Te agradezco de nuevo que puedas transmitir esa experiencia. Ahora, con tu relato y el de Carlos F.A., ya tenemos algo para recuperar nuestros recuerdos de viejos cuentos escuchados en casa.
Un gran beso. Y un gran beso para toda la familia Fernández Acevedo. Ojalá pronto se cumpla esto de un encuentro . 
Yolanda F.A. (Salta)

Con tu relato de lo que viviste haciendo realidad tu sueño y el de muchos, me hiciste sentir nuevamente en esas tierras. Espectacular tu forma de escribir y transmitir, Te felicito!
Isabel (Tucumán)
Que linda experiencia Aurelita, como estamos organizando un viaje a españa me meti en el blog hace unos dias y me encantó!!! me hiciste vivir esos lugares como si yo tambien estuviera!!!!!! (...).
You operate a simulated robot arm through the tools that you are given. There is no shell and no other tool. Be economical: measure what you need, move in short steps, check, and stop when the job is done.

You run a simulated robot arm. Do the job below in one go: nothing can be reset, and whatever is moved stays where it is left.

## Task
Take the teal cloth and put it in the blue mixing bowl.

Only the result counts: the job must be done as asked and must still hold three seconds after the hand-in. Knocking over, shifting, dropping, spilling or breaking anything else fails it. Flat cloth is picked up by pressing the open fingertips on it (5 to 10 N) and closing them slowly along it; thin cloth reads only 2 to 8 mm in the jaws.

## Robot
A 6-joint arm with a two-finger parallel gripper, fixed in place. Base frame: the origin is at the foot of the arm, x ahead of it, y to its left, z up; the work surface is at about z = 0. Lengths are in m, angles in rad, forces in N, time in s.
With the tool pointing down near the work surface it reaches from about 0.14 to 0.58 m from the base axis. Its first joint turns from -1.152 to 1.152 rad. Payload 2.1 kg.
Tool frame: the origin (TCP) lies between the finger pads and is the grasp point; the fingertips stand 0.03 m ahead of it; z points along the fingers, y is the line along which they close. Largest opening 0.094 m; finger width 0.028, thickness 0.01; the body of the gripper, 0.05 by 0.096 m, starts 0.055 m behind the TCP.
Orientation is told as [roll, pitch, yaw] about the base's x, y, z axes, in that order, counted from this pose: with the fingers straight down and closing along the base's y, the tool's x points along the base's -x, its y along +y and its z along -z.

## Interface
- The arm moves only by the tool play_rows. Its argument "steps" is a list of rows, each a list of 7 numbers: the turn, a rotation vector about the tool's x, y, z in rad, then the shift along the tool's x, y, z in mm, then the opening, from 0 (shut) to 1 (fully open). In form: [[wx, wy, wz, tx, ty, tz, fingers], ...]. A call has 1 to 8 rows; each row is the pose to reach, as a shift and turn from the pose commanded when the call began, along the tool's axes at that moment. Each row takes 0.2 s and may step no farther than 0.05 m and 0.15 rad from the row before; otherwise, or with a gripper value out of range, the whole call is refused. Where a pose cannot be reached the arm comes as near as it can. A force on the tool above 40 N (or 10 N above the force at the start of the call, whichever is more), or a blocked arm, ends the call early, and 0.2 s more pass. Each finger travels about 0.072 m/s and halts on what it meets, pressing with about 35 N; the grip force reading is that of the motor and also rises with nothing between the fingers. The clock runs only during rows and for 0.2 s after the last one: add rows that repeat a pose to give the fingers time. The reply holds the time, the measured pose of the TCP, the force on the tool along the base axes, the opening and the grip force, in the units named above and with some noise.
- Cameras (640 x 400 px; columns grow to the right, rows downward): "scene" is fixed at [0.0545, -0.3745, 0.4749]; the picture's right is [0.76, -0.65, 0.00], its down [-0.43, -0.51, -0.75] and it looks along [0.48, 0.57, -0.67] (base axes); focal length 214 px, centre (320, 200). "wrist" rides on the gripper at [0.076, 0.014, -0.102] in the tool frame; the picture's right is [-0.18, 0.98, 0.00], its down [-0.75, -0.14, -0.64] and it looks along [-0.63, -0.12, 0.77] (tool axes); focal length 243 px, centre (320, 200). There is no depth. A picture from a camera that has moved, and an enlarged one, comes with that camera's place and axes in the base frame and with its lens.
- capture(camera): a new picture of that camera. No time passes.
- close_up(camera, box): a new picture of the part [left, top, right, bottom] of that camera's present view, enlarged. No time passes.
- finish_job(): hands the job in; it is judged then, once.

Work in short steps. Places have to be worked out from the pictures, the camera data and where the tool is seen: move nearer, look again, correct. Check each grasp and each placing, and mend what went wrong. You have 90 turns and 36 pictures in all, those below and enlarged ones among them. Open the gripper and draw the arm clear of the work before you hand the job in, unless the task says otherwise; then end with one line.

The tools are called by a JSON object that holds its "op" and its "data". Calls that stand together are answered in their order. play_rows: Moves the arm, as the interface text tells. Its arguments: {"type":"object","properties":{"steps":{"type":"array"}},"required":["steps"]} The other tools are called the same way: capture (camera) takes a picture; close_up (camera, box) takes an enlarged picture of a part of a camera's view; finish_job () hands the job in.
Realmente has hecho un relevamiento familiar buenisimo!!!!! historico y actual... besos  Esmilda F A (Sta Rosa, La Pampa)

Ya he leido todo tu diario por España y sobre todo por Asturias.Es muy emotivo. Se te ve que mereció la pena tanta espera.Aunque espero que esta no sea la última vez que vengas por este bello lugar.
Rubén (Salave, Asturias, España)

Cuántas experiencias, recuerdos y lazos que se hacen carne y nada mas y nada menos que en la piel de la misma persona que un día comenzó a diagramar su árbol genealógico y años después ese árbol se convirtió en una hermosa realidad al pisar el mismo suelo que aquellos antepasados familiares mas directos y mas remotos habitaron en algún momento de la vida. Hermoso relato, emocionante, sentí a Manolo, a Conchita como mis propios familiares y los recibí en mi mundo virtual con gran emoción. Felicidad que hayas podido ver y sentir aquellos lugares que forman parte de tu historia!                                                                                     Rodrigo Machado (amigo)

Hola Aurelia:
Leí tu relato con sumo placer porque escribís muy bien y con el alma, tanto que me hiciste revivir emociones propias que también sentí al pisar el terruño de nuestros ancestros y conocer a nuestros parientes lejanos y viejitos que tenemos allá. Me alegro mucho que hayas podido cumplir el sueño, que veo, te acompaña desde siempre. Leí tu relato varias veces, disfrutando todos y cada uno de los pequeños detalles que fuiste apuntando con espíritu agudo, introduciendo de vez en cuando un toque de humor. Gracias por hacerme revivir mi propia experiencia.
Te hago llegar un fuerte abrazo y un cordial saludo para tus padres y tu hijo.